A divergent Plasmodium NEK4 acts as a key regulator driving the early events of meiosis.

Meiosis is a conserved yet evolutionarily varied process underpinning sexual reproduction in eukaryotes. In the malaria parasite Plasmodium, meiosis is unconventional: it occurs immediately after fertilisation (post-zygotic) and must be coordinated with the transformation of the zygote into a motile ookinete. The mechanisms synchronising these meiotic and morphogenetic programmes remain unknown. Here, we identify the Plasmodium berghei NIMA-related kinase NEK4 as a key regulator that couples meiotic initiation with zygote morphogenesis. Using ultrastructure expansion microscopy, we show that NEK4 accumulates at the microtubule-organising centre (MTOC) and the apical polar complex (APC) shortly after fertilisation, preceding the assembly of perinuclear and cortical microtubules. We reveal that Plasmodium zygotes undergo MTOC-associated nuclear migration, analogous to the meiotic nuclear movement in fission yeast. Deletion of the Pbnek4 gene results in complete developmental arrest: MTOC duplication and microtubule formation are blocked, chromatin remains uncondensed, and nuclear migration and cell polarity fail to establish.

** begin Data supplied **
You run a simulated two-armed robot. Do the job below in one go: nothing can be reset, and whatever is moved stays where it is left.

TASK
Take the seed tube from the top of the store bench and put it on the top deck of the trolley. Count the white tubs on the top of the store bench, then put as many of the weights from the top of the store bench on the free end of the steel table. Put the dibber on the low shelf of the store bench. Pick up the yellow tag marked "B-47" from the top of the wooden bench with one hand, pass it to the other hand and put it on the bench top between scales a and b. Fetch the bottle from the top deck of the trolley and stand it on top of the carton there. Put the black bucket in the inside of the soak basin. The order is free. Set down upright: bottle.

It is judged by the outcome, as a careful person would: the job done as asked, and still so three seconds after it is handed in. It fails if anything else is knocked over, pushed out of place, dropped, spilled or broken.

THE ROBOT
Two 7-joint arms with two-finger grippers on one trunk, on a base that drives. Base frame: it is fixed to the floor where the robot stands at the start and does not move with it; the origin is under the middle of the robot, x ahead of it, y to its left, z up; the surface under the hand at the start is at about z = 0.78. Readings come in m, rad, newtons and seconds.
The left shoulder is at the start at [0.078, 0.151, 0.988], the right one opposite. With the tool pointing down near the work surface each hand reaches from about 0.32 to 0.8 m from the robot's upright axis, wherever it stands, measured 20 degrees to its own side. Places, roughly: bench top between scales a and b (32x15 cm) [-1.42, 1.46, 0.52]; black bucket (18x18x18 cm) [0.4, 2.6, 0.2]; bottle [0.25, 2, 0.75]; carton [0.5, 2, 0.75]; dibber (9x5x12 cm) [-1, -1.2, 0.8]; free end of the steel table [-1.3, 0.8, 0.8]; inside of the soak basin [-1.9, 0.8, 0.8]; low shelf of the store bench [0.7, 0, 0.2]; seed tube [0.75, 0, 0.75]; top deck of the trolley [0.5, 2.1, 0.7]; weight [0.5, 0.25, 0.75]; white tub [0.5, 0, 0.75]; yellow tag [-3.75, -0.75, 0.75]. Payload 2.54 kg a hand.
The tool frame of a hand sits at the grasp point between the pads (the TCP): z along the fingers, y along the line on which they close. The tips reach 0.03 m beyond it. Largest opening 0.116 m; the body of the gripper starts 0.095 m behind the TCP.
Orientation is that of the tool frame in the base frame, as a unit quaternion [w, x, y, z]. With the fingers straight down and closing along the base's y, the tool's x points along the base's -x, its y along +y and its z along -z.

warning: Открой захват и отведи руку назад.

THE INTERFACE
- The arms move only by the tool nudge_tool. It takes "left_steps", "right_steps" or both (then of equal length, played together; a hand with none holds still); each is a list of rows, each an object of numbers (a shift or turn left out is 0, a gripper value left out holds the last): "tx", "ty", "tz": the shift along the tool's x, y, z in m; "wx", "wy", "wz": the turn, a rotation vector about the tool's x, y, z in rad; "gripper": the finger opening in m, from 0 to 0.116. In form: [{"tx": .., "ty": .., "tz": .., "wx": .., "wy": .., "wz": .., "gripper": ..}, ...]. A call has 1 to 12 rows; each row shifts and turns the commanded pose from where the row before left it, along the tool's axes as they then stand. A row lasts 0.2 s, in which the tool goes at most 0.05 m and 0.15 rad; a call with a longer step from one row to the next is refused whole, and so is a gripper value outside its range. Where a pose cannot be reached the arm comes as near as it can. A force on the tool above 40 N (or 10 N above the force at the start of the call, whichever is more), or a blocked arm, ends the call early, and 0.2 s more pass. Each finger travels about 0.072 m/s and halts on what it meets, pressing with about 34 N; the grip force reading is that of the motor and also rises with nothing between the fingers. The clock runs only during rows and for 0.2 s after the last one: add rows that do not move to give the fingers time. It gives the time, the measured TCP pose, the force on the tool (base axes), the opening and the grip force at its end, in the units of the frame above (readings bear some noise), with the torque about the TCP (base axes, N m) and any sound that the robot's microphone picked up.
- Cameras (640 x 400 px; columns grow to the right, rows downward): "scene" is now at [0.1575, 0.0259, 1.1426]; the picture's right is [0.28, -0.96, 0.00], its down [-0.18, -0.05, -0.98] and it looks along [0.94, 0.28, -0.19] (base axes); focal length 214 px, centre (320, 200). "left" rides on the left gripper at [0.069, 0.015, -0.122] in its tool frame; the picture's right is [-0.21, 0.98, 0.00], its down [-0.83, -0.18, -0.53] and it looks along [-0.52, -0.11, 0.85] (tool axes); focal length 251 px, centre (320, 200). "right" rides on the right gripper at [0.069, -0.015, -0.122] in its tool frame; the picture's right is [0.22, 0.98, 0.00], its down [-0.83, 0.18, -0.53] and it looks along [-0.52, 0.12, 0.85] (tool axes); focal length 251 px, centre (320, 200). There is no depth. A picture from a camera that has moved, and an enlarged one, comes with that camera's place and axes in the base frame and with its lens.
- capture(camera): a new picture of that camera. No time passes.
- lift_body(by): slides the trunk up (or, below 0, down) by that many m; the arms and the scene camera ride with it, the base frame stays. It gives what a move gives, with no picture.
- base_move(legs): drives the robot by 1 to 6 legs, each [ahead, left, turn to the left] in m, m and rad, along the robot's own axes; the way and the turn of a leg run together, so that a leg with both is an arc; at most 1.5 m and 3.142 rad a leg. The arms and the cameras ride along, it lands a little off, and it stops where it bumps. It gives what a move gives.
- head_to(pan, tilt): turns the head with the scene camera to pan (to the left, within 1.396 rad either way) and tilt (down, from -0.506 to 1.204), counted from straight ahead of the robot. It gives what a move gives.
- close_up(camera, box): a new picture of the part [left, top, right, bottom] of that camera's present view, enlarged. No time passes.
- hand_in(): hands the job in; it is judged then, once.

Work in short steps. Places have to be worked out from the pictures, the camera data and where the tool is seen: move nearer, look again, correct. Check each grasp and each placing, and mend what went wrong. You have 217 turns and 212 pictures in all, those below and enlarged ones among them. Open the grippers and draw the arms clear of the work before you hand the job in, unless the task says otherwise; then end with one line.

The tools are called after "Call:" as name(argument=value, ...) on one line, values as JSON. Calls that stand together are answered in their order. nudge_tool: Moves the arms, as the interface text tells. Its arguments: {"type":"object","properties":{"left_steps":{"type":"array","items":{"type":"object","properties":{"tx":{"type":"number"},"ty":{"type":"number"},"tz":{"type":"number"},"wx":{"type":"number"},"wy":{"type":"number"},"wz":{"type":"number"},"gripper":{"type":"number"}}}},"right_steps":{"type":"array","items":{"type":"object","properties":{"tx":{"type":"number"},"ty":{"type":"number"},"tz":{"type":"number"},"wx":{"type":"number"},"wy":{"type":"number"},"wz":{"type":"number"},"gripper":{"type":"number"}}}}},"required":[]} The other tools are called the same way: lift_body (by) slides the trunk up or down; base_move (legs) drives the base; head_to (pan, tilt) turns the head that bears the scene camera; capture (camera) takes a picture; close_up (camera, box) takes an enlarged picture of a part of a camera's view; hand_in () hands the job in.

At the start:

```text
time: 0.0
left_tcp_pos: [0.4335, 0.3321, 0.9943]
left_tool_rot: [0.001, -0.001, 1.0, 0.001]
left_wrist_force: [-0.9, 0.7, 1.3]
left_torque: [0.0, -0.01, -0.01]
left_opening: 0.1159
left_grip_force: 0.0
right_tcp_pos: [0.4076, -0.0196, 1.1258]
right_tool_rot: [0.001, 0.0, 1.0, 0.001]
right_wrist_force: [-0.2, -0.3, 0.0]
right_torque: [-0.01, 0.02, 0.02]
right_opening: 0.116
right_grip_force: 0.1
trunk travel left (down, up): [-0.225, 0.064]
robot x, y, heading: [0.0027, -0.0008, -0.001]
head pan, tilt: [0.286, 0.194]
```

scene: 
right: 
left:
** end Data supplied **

Transcriptomic and phosphoproteomic analyses reveal that absence of NEK4 causes a collapse in transcriptional and phosphoregulatory networks governing meiosis and cytoskeletal organisation, leading to reduced expression and phosphorylation of important players, including HOP1, REC8, and AP2-O. These findings establish NEK4 as a key regulator driving meiotic entry and zygote maturation.